Reste ensuite à mener les expérimentations. À ce sujet, l’exemple des toits parisiens est notable. « 75 à 80 % des toits parisiens sont en zinc ou en pente selon les chiffres de l’Apur. Or, sous ces toits, l’habitabilité est difficile, avec des températures insoutenables en été même sans canicule. Leur adaptation devient un enjeu primordial, et nous avons commencé à y travailler avec la mise en œuvre de sur-toiture végétalisée sur l’Académie du climat, un concept développé par la jeune pousse Roofscapes, avec des résultats probants », assure Penelope Komités.

Une autre méthode qui fonctionne, le sarking, implique de surélever la toiture d’une dizaine de centimètres pour y glisser un isolant. « Si personne n’a envie de dénaturer le patrimoine parisien, il va falloir que les ABF et l’Etat revoient leur copie », assène l’adjointe à la maire. Même problème pour les solutions à base de peinture blanche qui permettent d'abaisser la température des espaces sous les toits de 2 à 6 °C. Dans ce cadre, Penelope Komités annonce le lancement d’un appel à projet international pour recenser les typologies de toitures (en zinc et tuiles) et mettre au point des solutions spécifiques.
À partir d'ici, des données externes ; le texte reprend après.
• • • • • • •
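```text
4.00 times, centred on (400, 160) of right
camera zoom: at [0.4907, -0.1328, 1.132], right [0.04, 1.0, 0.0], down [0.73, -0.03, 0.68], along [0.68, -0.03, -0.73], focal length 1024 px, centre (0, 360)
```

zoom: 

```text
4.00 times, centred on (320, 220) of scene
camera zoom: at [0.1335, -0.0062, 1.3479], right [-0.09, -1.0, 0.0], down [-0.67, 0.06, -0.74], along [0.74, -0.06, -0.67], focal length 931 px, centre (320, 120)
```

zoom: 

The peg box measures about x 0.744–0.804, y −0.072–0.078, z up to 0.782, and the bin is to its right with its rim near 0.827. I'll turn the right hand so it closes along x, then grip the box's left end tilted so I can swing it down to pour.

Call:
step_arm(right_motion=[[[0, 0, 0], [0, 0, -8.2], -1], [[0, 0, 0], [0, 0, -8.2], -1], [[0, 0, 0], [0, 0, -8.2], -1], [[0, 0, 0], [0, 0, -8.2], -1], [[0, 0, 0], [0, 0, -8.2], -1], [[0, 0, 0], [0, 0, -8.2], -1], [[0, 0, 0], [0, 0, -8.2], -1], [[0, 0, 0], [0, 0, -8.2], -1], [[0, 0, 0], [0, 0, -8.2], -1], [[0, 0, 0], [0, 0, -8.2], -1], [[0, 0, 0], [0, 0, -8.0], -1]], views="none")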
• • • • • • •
La ville de Paris puisqu’elle s’apprête à mener une campagne de pose de sonde pour documenter comment le patrimoine bâti réagit en été et trouver des solutions en fonction des typologies

—  Caroline Haas, directrice constructions publiques et architecture à la ville de Paris

Pour vérifier l’impact de ces expérimentations et les généraliser, les résultats seront mesurés, en amont et a posteriori de l’expérimentation. Ce que fait aussi Seqens, le bailleur francilien, filiale du groupe Action Logement, lui aussi partenaire du collectif. « Nous avons identifié trois résidences de notre parc : l’une des années 1950 à Versailles (Yvelines), une autre typique des HLM des années 1960 à Sucy-en-Brie (Val-de-Marne), et un bâtiment des années 1980 que nous équipons de capteurs pour voir comment chacune réagit en terme de confort d’été », explique Marion Oechsli, directrice générale Seqens.

Le bailleur qui vient de livrer 45 logements neufs traversants et équipés de brasseurs d'air en bois/paille à Bussy-Saint-Georges (Seine-et-Marne) va mesurer l’impact de ces dispositifs. Une démarche que prône aussi la ville de Paris puisqu’elle s’apprête à « mener une campagne de pose de sonde pour documenter comment le patrimoine bâti réagit en été et trouver des solutions en fonction des typologies », explique Caroline Haas.

Au-delà de la métropole, CDC Habitat invite à s’appuyer sur des exemples en outre-mer. « À La Réunion, nous avons réalisé un programme de logements neufs qui comprend un îlot de fraicheur avec une gestion des eaux pluviales intégrées. Nous misons sur la conception bioclimatique, la ventilation naturelle, les brasseurs d’airs et les volets occultant », illustre Clément Lecuivre.

« Nous devons continuer à investir en faveur de l’adaptation du bâti et continuer de porter ces combats face à un « backlash » majeur outre-Atlantique », complète Thomas Chevandier, adjoint lui aussi à la maire de Paris en charge des constructions publiques, du suivi des chantiers et de la coordination des travaux. Un enjeu de santé et d’habitabilité international, que rappelle le directeur général adjoint d’A4MT, Christophe Rodriguez : « nous devons nous préparer à vivre dans un monde dans lequel le dérèglement climatique se poursuit, bien que les émissions baissent en Europe ».